"""

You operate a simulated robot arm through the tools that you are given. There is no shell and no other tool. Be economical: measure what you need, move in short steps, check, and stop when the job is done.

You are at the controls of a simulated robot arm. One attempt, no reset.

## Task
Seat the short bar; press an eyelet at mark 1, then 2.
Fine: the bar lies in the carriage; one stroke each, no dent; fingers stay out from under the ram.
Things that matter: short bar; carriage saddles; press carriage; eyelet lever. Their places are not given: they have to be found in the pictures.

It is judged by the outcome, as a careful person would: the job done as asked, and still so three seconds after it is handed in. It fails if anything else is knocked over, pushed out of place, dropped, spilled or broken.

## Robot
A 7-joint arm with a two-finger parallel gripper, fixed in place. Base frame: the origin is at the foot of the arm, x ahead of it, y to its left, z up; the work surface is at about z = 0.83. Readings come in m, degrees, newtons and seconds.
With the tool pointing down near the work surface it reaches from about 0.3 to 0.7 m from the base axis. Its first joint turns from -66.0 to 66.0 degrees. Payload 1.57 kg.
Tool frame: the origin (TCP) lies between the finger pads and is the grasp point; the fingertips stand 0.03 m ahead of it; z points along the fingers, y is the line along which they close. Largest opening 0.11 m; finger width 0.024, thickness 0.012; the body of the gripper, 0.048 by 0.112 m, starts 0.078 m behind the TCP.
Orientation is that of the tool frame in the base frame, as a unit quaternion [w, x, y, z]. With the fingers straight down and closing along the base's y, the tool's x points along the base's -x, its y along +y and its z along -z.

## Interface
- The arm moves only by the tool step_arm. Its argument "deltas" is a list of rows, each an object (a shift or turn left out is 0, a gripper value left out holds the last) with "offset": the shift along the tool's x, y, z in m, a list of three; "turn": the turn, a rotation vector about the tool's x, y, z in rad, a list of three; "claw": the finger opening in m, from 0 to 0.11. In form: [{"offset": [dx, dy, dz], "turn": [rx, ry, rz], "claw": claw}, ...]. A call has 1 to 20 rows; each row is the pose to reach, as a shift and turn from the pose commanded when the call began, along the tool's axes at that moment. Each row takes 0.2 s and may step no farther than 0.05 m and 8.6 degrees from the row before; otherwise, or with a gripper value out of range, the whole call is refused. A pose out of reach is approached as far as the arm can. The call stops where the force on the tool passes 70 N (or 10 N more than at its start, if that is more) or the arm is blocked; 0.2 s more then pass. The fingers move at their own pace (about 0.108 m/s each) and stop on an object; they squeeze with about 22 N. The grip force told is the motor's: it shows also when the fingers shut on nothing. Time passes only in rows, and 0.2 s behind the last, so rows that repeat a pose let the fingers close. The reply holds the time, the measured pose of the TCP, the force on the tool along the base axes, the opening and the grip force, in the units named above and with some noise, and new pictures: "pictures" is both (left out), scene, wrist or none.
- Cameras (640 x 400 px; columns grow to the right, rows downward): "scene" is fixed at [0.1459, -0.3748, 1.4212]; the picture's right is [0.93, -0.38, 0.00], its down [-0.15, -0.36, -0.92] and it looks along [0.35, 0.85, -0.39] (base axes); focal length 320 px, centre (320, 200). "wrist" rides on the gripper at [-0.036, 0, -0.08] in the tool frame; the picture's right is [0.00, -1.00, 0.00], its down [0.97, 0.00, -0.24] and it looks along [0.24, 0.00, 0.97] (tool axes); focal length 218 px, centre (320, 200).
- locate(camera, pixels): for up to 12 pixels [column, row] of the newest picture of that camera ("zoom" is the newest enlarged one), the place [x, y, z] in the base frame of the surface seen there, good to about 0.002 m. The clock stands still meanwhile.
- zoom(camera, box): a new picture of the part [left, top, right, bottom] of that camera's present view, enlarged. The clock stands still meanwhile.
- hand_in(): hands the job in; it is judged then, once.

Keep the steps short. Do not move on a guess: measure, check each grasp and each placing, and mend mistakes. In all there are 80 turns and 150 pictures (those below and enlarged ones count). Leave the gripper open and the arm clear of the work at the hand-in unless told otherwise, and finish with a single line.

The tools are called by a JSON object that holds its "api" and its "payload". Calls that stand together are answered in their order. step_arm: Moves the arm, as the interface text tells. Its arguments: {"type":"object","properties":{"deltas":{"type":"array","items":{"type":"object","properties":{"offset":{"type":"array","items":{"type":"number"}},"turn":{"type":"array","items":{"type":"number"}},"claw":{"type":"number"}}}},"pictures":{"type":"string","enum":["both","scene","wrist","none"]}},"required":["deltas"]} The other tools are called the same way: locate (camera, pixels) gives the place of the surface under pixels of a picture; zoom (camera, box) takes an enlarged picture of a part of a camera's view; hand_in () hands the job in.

"""

Challenge:
Transcribe the material above word for word.

Task output:
You operate a simulated robot arm through the tools that you are given. There is no shell and no other tool. Be economical: measure what you need, move in short steps, check, and stop when the job is done.

You are at the controls of a simulated robot arm. One attempt, no reset.

## Task
Seat the short bar; press an eyelet at mark 1, then 2.
Fine: the bar lies in the carriage; one stroke each, no dent; fingers stay out from under the ram.
Things that matter: short bar; carriage saddles; press carriage; eyelet lever. Their places are not given: they have to be found in the pictures.

It is judged by the outcome, as a careful person would: the job done as asked, and still so three seconds after it is handed in. It fails if anything else is knocked over, pushed out of place, dropped, spilled or broken.

## Robot
A 7-joint arm with a two-finger parallel gripper, fixed in place. Base frame: the origin is at the foot of the arm, x ahead of it, y to its left, z up; the work surface is at about z = 0.83. Readings come in m, degrees, newtons and seconds.
With the tool pointing down near the work surface it reaches from about 0.3 to 0.7 m from the base axis. Its first joint turns from -66.0 to 66.0 degrees. Payload 1.57 kg.
Tool frame: the origin (TCP) lies between the finger pads and is the grasp point; the fingertips stand 0.03 m ahead of it; z points along the fingers, y is the line along which they close. Largest opening 0.11 m; finger width 0.024, thickness 0.012; the body of the gripper, 0.048 by 0.112 m, starts 0.078 m behind the TCP.
Orientation is that of the tool frame in the base frame, as a unit quaternion [w, x, y, z]. With the fingers straight down and closing along the base's y, the tool's x points along the base's -x, its y along +y and its z along -z.

## Interface
- The arm moves only by the tool step_arm. Its argument "deltas" is a list of rows, each an object (a shift or turn left out is 0, a gripper value left out holds the last) with "offset": the shift along the tool's x, y, z in m, a list of three; "turn": the turn, a rotation vector about the tool's x, y, z in rad, a list of three; "claw": the finger opening in m, from 0 to 0.11. In form: [{"offset": [dx, dy, dz], "turn": [rx, ry, rz], "claw": claw}, ...]. A call has 1 to 20 rows; each row is the pose to reach, as a shift and turn from the pose commanded when the call began, along the tool's axes at that moment. Each row takes 0.2 s and may step no farther than 0.05 m and 8.6 degrees from the row before; otherwise, or with a gripper value out of range, the whole call is refused. A pose out of reach is approached as far as the arm can. The call stops where the force on the tool passes 70 N (or 10 N more than at its start, if that is more) or the arm is blocked; 0.2 s more then pass. The fingers move at their own pace (about 0.108 m/s each) and stop on an object; they squeeze with about 22 N. The grip force told is the motor's: it shows also when the fingers shut on nothing. Time passes only in rows, and 0.2 s behind the last, so rows that repeat a pose let the fingers close. The reply holds the time, the measured pose of the TCP, the force on the tool along the base axes, the opening and the grip force, in the units named above and with some noise, and new pictures: "pictures" is both (left out), scene, wrist or none.
- Cameras (640 x 400 px; columns grow to the right, rows downward): "scene" is fixed at [0.1459, -0.3748, 1.4212]; the picture's right is [0.93, -0.38, 0.00], its down [-0.15, -0.36, -0.92] and it looks along [0.35, 0.85, -0.39] (base axes); focal length 320 px, centre (320, 200). "wrist" rides on the gripper at [-0.036, 0, -0.08] in the tool frame; the picture's right is [0.00, -1.00, 0.00], its down [0.97, 0.00, -0.24] and it looks along [0.24, 0.00, 0.97] (tool axes); focal length 218 px, centre (320, 200).
- locate(camera, pixels): for up to 12 pixels [column, row] of the newest picture of that camera ("zoom" is the newest enlarged one), the place [x, y, z] in the base frame of the surface seen there, good to about 0.002 m. The clock stands still meanwhile.
- zoom(camera, box): a new picture of the part [left, top, right, bottom] of that camera's present view, enlarged. The clock stands still meanwhile.
- hand_in(): hands the job in; it is judged then, once.

Keep the steps short. Do not move on a guess: measure, check each grasp and each placing, and mend mistakes. In all there are 80 turns and 150 pictures (those below and enlarged ones count). Leave the gripper open and the arm clear of the work at the hand-in unless told otherwise, and finish with a single line.

The tools are called by a JSON object that holds its "api" and its "payload". Calls that stand together are answered in their order. step_arm: Moves the arm, as the interface text tells. Its arguments: {"type":"object","properties":{"deltas":{"type":"array","items":{"type":"object","properties":{"offset":{"type":"array","items":{"type":"number"}},"turn":{"type":"array","items":{"type":"number"}},"claw":{"type":"number"}}}},"pictures":{"type":"string","enum":["both","scene","wrist","none"]}},"required":["deltas"]} The other tools are called the same way: locate (camera, pixels) gives the place of the surface under pixels of a picture; zoom (camera, box) takes an enlarged picture of a part of a camera's view; hand_in () hands the job in.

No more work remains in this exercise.